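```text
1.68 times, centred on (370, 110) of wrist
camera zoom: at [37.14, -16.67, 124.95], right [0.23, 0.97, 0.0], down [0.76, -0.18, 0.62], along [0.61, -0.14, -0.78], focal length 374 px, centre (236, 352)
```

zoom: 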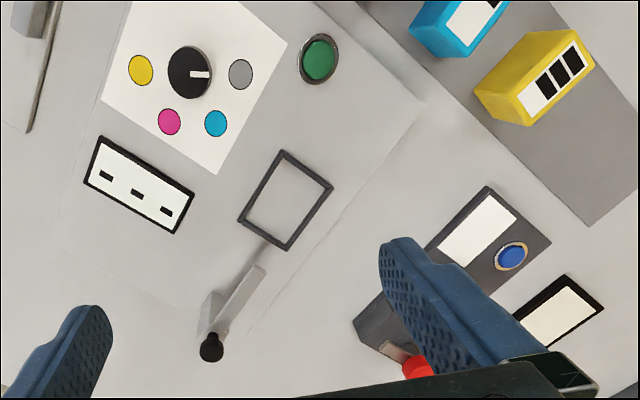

STATED EXERCISE:
Return all of the data exactly as written, and drop the pictures.

WRITTEN ANSWER:
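```text
1.68 times, centred on (370, 110) of wrist
camera zoom: at [37.14, -16.67, 124.95], right [0.23, 0.97, 0.0], down [0.76, -0.18, 0.62], along [0.61, -0.14, -0.78], focal length 374 px, centre (236, 352)
```

zoom: 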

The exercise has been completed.